Inspiring Older Readers

posted on 09 Aug 2017

It’s a kind of magic

In his 2012 publication, One For the Books, Joe Queenan says this:

 For me and for all those like me, books are sacred vessels. Postcards and photos and concert programs and theater tickets and train schedules are souvenirs; books are connective tissue. Books possess alchemical powers, imbued with the ability to turn darkness into light, ennui into ecstasy, a drab, predictable life behind the Iron Curtain into something stealthily euphoric. Or so book lovers believe. The tangible reality of books defines us, just as the handwritten scrolls of the Middle Ages defined the monks who concealed them from barbarians. We believe that the objects themselves have magical powers.

This represents a brave attempt to pin down something that is frustratingly hard to articulate – why the physical book is special; why it’s more, and always will be more, than any electronic simulacrum. I know it is but I seem to know it at an emotional  level and that seems to only translate into something that makes sense for those who share that belief. I also know this is unsatisfactory and it makes me fundamentally uncomfortable because it’s way too close to how religious believers justify their belief in the supernatural – there may not be any evidence but I believe it’s true, I have faith.

I have often tried to explain that this feeling isn’t just vaporous fancy or magical thinking and this special quality of the physical book is a real and tangible thing – something which is in fact more physical and sensory than spiritual.  But I have to confess that it is hard to identify the point at which the sensual, physical pleasure of handling a book tips over into being something rapturous or mystical.

The production of the book, like other works of art, has an incredible back story to tell – it starts with the author who researches, imagines and writes down the content and passes on to the editors who refine and revise, the publishers and art directors who design the product and the printers and binders who make all this endeavour into something tangible. Finally it’s on to the bookseller to ensure it makes its way to the reader.

It is this sense of inheriting a unique history and becoming part of that story that makes purchasing and reading the book a visceral experience and I think it’s also behind the desire to get hold of the first edition, first printing that can obsess some collectors. To handle something that owes its existence to and can trace an unbroken direct line to the original creator inspires an elemental cave-dweller’s desire to somehow possess the ‘spirit’ of the maker.

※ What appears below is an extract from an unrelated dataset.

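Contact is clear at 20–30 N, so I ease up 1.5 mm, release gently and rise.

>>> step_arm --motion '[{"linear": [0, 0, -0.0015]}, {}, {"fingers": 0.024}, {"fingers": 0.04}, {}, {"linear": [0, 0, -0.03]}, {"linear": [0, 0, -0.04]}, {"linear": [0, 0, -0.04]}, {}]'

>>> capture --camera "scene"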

I have seen it suggested, I think by Alberto Manguel,  the wonderful Argentinian literary critic and bibliophile, that simply handling, holding and leafing through a volume is enough to give you a ‘connection’ with both the author and the content – even before you’ve actually read it. I don’t know if this is something other people have  found to be true but I can say from personal experience that this is a point of view I can sympathise with. This is something that can never be had from an electronic reader and it’s undeniable that the feel of a book in your hands is specific.

There was a time when I really thought that the predictions of the physical book being superseded by electronic readers might have some truth in it. There seemed to be both a public desire to move to electronic readers and a more devious commercial strategy underpinning the change – rather in the way vinyl was replaced by cd and then by streaming. Maybe, I feared, however unique the experience of holding and reading a physical book is, it wouldn’t be enough to save it from extinction.

But of course that’s not how it’s turned out. As the flirtation with electronic books cools, books as physical things to own and cherish have emerged again as objects of desire and look stronger in the marketplace than they have for many years. Much of this can be put down to a magnificent response from publishers and book designers who reacted to the challenge of electronic books by creating some of the most beautiful books I have seen in my lifetime.

All new technologies take some time to find their appropriate role in society and it’s clear that reading isn’t an either/or proposition when it comes to the choice between a paper book or an electronic reader. Both have, and will continue to have, their part to play - I just happen to believe that there is only one choice that can be made when it comes to having an emotional and physical relationship with a writer and a writers ideas and that’s through the traditional printed book.